By dusk, tens of thousands of people had seen the 38-year-old Democratic candidate for the U.S. Senate. At many of the places where his motorcade stopped, the crowds were so big he could not leave his car.

Politicians who have spent a lifetime convoying candidates through the streets of Brooklyn said they had never seen a reception as tempestuous as the one given Kennedy.

It made no difference who was in the audience — Catholics in Park Slope, Negroes and Puerto Ricans in Brownsville, or Hasidic Jews in Williamsburg — the reaction was the same.

Police barricades were flattened, children were knocked down, and the former Attorney General, at the center of the turbulence, was caught in one melee after another.

Late in the afternoon, as Kennedy’s car turned into Belmont Avenue from Rockaway Avenue, in the Brownsville section, it was confronted by a mass of people that stretched four blocks.

The convertible crept through the throng at 2 miles an hour, with the candidate standing above the back seat and Assemblyman Stanley Steingut clinging to his legs to keep him from falling.

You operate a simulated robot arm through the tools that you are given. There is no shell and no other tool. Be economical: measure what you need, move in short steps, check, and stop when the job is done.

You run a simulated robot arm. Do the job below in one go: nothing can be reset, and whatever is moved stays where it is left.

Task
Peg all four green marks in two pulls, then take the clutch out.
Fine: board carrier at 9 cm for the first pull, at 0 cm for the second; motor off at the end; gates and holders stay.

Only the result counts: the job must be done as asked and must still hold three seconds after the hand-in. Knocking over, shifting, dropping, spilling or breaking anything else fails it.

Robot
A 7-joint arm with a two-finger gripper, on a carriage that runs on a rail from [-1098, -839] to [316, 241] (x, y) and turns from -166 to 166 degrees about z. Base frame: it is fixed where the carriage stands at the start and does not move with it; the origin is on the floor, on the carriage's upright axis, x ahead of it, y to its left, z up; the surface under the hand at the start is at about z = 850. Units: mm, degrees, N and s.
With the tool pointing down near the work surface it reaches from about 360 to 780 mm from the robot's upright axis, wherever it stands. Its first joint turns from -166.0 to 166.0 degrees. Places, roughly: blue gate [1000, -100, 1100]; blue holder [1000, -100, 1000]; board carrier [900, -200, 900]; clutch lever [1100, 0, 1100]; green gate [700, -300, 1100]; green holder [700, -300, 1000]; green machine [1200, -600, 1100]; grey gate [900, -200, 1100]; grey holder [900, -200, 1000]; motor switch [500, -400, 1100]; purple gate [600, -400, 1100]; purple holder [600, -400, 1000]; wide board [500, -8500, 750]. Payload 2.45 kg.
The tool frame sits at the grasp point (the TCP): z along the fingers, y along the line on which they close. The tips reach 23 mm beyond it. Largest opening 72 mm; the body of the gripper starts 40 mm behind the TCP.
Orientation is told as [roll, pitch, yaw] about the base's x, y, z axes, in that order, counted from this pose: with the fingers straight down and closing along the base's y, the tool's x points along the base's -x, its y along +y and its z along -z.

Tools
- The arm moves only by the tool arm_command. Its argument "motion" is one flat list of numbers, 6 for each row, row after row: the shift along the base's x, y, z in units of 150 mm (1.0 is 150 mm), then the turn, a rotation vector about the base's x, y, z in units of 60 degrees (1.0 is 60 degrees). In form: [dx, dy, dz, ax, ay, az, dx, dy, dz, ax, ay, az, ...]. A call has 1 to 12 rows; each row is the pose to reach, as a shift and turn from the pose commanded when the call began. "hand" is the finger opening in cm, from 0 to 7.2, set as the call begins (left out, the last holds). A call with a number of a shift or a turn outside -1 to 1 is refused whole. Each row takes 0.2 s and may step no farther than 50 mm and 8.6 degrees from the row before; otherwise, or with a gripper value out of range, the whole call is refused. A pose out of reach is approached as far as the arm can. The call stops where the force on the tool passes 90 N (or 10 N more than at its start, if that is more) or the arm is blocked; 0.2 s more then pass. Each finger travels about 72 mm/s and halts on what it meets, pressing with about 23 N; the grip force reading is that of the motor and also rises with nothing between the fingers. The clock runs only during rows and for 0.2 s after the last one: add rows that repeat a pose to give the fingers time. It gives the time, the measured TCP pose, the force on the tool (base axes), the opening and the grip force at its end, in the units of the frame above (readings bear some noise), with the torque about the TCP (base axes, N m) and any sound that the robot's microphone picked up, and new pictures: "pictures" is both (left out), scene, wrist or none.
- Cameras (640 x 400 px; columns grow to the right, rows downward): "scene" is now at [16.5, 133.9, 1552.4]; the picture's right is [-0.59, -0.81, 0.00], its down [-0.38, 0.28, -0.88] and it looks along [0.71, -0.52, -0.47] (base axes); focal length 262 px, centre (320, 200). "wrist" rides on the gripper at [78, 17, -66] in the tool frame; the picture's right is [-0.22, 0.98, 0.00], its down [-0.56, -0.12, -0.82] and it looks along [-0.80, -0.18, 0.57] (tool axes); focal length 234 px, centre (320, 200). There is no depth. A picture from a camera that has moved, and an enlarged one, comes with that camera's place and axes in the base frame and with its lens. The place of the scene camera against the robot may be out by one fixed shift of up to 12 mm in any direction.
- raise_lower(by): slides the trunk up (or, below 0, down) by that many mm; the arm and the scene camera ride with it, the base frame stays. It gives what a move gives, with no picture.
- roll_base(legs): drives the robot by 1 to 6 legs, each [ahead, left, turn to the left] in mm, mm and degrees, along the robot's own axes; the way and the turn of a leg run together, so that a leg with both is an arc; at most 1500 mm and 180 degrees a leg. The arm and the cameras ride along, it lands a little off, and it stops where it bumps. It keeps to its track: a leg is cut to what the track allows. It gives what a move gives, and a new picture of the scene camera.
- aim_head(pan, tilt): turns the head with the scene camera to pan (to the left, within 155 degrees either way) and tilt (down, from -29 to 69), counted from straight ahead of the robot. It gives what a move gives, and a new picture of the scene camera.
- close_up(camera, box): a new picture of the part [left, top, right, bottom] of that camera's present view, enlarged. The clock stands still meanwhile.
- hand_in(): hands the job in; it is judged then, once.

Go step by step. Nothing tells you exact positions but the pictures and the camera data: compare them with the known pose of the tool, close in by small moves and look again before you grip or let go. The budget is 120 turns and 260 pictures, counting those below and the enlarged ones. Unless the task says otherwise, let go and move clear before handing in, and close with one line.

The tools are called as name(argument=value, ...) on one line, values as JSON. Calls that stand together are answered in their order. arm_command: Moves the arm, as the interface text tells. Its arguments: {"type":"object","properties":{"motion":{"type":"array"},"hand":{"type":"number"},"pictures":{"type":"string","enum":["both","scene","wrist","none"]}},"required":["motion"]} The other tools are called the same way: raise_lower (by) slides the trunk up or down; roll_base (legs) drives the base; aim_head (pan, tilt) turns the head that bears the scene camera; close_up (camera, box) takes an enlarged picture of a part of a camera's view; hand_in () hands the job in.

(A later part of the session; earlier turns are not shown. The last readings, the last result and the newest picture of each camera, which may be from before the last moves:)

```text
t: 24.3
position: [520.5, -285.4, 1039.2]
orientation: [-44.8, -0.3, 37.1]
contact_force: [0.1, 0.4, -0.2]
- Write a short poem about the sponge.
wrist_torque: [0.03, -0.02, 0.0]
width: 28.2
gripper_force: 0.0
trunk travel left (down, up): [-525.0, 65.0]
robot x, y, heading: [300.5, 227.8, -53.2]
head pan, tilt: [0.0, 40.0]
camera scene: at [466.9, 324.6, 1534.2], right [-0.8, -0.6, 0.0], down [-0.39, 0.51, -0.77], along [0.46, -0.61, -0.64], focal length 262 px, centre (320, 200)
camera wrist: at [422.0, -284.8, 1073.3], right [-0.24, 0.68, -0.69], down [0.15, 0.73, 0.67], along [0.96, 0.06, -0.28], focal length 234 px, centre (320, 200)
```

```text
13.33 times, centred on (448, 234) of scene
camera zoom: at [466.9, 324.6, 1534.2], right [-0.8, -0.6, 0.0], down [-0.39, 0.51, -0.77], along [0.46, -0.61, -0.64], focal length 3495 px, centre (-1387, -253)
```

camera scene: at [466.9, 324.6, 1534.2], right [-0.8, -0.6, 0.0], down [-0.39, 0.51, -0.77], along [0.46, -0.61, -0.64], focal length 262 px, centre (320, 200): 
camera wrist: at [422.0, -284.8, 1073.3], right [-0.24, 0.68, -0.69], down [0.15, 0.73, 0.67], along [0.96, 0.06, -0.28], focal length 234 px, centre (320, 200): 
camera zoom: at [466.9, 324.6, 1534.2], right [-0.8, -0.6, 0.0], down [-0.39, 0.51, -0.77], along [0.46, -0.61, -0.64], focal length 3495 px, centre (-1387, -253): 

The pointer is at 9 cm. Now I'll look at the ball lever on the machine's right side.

Kennedy first smiled, then grimaced, at the frenzy of the crowd.

By the time he reached his final Brooklyn stop, he was two hours behind schedule.

The former Attorney General began the day on the Staten Island ferry, where a television crew taped campaign commercials. After speaking to a Democratic breakfast on Staten Island, he took a ferry to Brooklyn and began his touring there at a home for the aged operated by the Little Sisters of the Poor in Park Slope.

One stop was at Coney Island and Nathan’s, the pavilion of the hot dog. Kennedy at two of the house specialties (mustard, no relish), but he did not pose for the traditional campaign pictures there.